Aquel partido, cinco décadas atrás, también es recordado por un hecho histórico: mientras los jugadores xeneizes daban la vuelta olímpica, los fanáticos de River batían sus palmas en reconocimiento al juego del campeón. “Nuestra campaña coincidió con un momento difícil del fútbol argentino. La Selección acababa de quedar afuera del Mundial de México y la gente no iba tanto a la cancha, pero nuestro equipo la motivó a volver a ir. Éramos un Boca atípico, diferente a su idiosincrasia histórica de fuerza, lucha, temperamento y garra. La mayoría de los jugadores tenían mucha técnica, buen pie y juego vistoso. Creo que algo de eso fue lo que nos reconocieron aquel día”, analiza Madurga, que desde hace 11 años trabaja en el área de captación de talentos del club de la Ribera.

En aquello también fue clave Alfredo Di Stéfano, símbolo de River pero entonces entrenador de Boca, quien lo retrasó en el campo y le ofreció panorama y espacio al ubicarlo de volante central, posición donde se consagraría y por la que siempre es recordado. “A Di Stéfano le gustaba el mediocampo veloz, que la pelota no se estacionara, que pasáramos rápido la mitad de cancha. Me acuerdo que el día anterior al partido le preguntaron si el equipo no era muy ofensivo. ‘Nosotros atacamos, que ellos traten de defenderse’, respondió. Esa era su mentalidad”, cuenta el también campeón del Nacional ’70 y la Copa Argentina ’69.

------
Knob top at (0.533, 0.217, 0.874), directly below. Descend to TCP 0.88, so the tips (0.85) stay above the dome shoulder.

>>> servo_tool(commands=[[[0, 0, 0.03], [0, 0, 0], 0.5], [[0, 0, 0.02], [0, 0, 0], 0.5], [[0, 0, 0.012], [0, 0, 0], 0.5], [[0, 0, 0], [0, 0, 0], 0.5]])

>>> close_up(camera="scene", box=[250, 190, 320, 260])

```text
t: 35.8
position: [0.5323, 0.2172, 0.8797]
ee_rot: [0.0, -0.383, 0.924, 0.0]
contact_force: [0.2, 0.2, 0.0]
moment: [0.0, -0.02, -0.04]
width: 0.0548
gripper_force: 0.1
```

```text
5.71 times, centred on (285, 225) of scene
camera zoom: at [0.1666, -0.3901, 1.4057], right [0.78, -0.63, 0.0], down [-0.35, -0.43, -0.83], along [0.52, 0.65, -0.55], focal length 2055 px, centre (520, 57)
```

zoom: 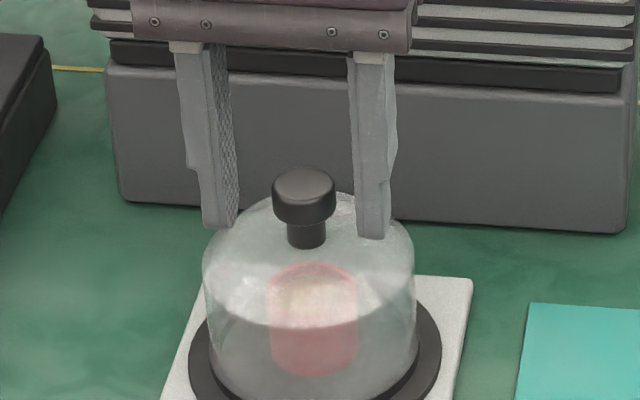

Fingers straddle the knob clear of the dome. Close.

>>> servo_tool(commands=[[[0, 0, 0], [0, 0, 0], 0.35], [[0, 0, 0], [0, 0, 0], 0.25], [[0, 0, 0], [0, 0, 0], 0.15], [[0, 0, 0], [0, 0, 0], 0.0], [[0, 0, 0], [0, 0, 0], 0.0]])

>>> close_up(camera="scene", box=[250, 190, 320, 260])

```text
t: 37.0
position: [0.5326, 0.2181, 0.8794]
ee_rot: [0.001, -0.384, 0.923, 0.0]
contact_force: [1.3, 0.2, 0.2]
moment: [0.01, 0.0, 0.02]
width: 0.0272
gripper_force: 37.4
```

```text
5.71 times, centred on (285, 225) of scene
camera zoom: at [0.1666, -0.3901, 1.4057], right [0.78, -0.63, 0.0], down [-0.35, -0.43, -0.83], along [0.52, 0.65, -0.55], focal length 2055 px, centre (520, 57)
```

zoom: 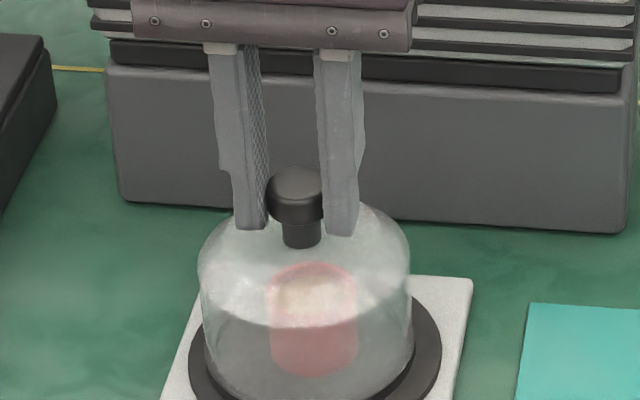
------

Cuando Boca lo compró, todavía era un juvenil que no había debutado profesionalmente en Atlanta. A Villa Crespo –donde arrancó directamente en Tercera, sin pasar por inferiores– lo había llevado Bernardo Nano Gandulla, a quien siempre le estará agradecido “por haber sido como un padre y uno de los últimos grandes formadores del fútbol argentino”. Sus palabras separan lo personal de lo deportivo porque, aunque todos lo recuerden por su fina estampa sobre la cancha, Madurga elige ser recordado por lo humano. Tal vez, quién sabe, marcado por aquellos gestos de amor que, de chiquito, lo acompañaban a cruzar la barrera y lo depositaban los domingos en la cancha. “A veces me causa tristeza pensar que pasaron 50 años de todo esto, ¡qué viejos estamos! –se sincera–. Los argentinos somos nostálgicos y mi recuerdo de aquel partido es un lindo recuerdo, pero el fútbol ya pasó y no vivo pendiente de eso. Ni me vuelvo loco con el pasado. Me volvería loco si dijeran que soy una mala persona, porque creo que no lo soy. El jugador pasa: habré sido bueno, malo, mejor o peor, pero lo que me gusta es que me respeten por haber sido un buen tipo”.